The decision by Department of Veterans Affairs CIO Roger Baker to allow users to connect mobile devices such as the Apple iPad and iPhone to the agency's computing network provides a good example of the trade-off many organizations face between security, user desires, and practical business considerations, but also illustrates the subjectivity inherent in security management decisions and the authority delegated to federal agency executives to apply their own risk tolerance to decisions. Baker was quoted in an article by Nextgov in July acknowledging the fact that the security software is not FIPS certified, but indicating that he is willing to accept the risk associated with the decision to allow the devices to be used anyway, with the assumption that even without FIPS certification the encryption technology is sufficient to provide the needed protection. While the VA prepares for broader support for mobile devices this fall, it is operating a pilot program with Apple devices. Baker is participating in the pilot, and according to FederalTimes.com has traded his own laptop for an iPad.
From a security standpoint, the VA's plan to allow agency-issued and personal mobile devices to access Departmental networks is most noteworthy because the devices in question do not yet satisfy federal standards for encryption. This is a particularly sensitive issue for the VA, which has a checkered history when it comes to data breaches, including the well-publicized 2006 theft of a VA laptop containing unencrypted records on some 26.5 million veterans. To be fair, Apple devices do offer encryption capabilities, but the software used to do so is not certified compliant with Federal Information Processing Standard (FIPS) 140-2, and so fails to satisfy federal security requirements for cryptographic modules. Apple is currently in the process of validating its cryptographic modules for both the iPhone and iPad through the National Institute of Standards and Technology's Cryptographic Module Validation program. According to NIST's "Modules in Process" list both Apple modules are in the first phase of the process, called "implementation under test," meaning Apple has a testing contract in place with a cryptographic security and testing lab and has provided the module and all required documentation to the lab. While still in the early stages of certification, this progress may give the VA and other agencies some degree of confidence that FIPS certification is pending, making the risk associated with running un-certified security a temporary issue.
The fact that VA can independently make the decision to essentially waive a federal technology standard reflects the authority that most federal agencies have under current law and policy.
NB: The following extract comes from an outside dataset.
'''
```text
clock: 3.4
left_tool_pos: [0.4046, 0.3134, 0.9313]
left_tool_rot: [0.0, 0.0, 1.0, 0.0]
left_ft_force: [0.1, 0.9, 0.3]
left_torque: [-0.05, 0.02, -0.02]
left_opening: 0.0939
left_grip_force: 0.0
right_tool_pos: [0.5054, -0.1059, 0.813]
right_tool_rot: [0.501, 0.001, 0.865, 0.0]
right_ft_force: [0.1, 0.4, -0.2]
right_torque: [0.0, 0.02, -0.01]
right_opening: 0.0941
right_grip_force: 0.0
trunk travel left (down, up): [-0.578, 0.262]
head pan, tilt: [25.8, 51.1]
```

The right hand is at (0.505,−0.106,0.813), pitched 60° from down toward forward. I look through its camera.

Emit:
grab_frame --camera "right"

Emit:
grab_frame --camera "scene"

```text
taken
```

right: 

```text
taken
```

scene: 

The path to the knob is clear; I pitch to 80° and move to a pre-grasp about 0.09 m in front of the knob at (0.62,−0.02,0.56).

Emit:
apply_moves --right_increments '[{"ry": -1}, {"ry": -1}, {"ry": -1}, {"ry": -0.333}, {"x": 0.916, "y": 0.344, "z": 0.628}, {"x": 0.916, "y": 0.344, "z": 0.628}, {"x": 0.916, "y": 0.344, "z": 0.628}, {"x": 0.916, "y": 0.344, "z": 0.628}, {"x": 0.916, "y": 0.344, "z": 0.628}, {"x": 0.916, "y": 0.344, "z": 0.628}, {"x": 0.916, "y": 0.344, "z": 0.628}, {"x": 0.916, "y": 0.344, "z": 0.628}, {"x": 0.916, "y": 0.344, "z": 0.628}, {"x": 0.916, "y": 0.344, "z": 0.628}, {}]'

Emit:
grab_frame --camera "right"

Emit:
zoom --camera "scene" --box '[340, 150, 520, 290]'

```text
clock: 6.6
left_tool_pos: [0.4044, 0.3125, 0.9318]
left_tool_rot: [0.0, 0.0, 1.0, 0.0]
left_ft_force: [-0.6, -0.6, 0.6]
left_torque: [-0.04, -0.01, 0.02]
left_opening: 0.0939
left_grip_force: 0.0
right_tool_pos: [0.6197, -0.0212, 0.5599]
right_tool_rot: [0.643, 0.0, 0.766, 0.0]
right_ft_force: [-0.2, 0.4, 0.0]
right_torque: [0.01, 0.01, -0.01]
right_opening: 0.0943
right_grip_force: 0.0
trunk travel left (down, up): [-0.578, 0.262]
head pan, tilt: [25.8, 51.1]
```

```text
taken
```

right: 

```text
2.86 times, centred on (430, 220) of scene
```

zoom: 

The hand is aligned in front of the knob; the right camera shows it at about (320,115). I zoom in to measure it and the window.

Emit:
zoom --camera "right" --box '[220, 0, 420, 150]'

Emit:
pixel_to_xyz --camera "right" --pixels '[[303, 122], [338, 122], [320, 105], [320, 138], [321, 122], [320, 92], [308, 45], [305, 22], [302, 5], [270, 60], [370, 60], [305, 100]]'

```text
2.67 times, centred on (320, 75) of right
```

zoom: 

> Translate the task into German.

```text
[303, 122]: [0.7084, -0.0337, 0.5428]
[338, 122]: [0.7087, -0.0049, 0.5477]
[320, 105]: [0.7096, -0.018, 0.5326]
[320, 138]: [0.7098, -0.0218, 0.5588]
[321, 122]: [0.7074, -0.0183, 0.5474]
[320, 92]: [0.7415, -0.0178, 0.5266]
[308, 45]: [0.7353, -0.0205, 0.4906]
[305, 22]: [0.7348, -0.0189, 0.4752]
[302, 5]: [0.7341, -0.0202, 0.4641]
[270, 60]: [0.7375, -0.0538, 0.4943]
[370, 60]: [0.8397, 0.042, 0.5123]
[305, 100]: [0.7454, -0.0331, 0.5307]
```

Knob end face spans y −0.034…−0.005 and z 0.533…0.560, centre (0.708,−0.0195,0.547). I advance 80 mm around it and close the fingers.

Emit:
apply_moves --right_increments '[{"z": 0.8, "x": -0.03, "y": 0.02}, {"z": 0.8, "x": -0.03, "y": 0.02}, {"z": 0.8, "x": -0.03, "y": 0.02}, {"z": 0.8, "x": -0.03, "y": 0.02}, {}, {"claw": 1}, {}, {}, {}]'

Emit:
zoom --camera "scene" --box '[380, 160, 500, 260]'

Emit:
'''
The majority of agencies are self-accrediting when it comes to determining the appropriate security measures to put in place to adequately protect enterprise information and other assets. Federal agencies are expected to apply risk-based decision-making to security management practices, and since the authority rests with each agency, decision makers evaluate the risk to the organization from the use of a given system or technology against the benefits offered and the cost of implementing security safeguards. Different organizations (and different decision makers within those organizations) have different appetites for risk, so what may be acceptable to one agency would be unacceptable to another. In the VA's case, it seems likely that Baker is not demonstrating especially high risk tolerance, but instead that the perceived risk of using encryption that has not yet achieved FIPS certification is not high enough to preclude the use of mobile computing devices in health care delivery settings.
Among the potential downsides of using encryption that doesn't have FIPS 140-2 certification is in the area of breach notification. The new federal health data breach notification and disclosure requirements, which went into effect in September 2009 under the authority of an interim final rule, exempt organizations from having to disclose data breaches if the data is "unusable, unreadable, or otherwise indecipherable to unauthorized
individuals," which HHS declared to mean that the data has either been encrypted or destroyed. The FIPS 140-2 requirements apply whenever government regulations call for the use security based on cryptographic modules, so the practical interpretation of HHS' breach disclosure exemption for encrypted data is that such encryption must use FIPS 140-2 certified cryptography. In theory this means if the VA loses one of its newly network-connected iPads with protected health information on it, it would have to report the breach even if the device had encryption enabled. Practically speaking, VA already reports many types of data breaches to Congress and to the public, and does so to comply with requirements of the Veterans Benefits, Health Care, and Information Technology Act of 2006 (Pub. L. No. 109-461), so the new health data breach rules stemming from the HITECH Act are in many ways redundant to existing practice.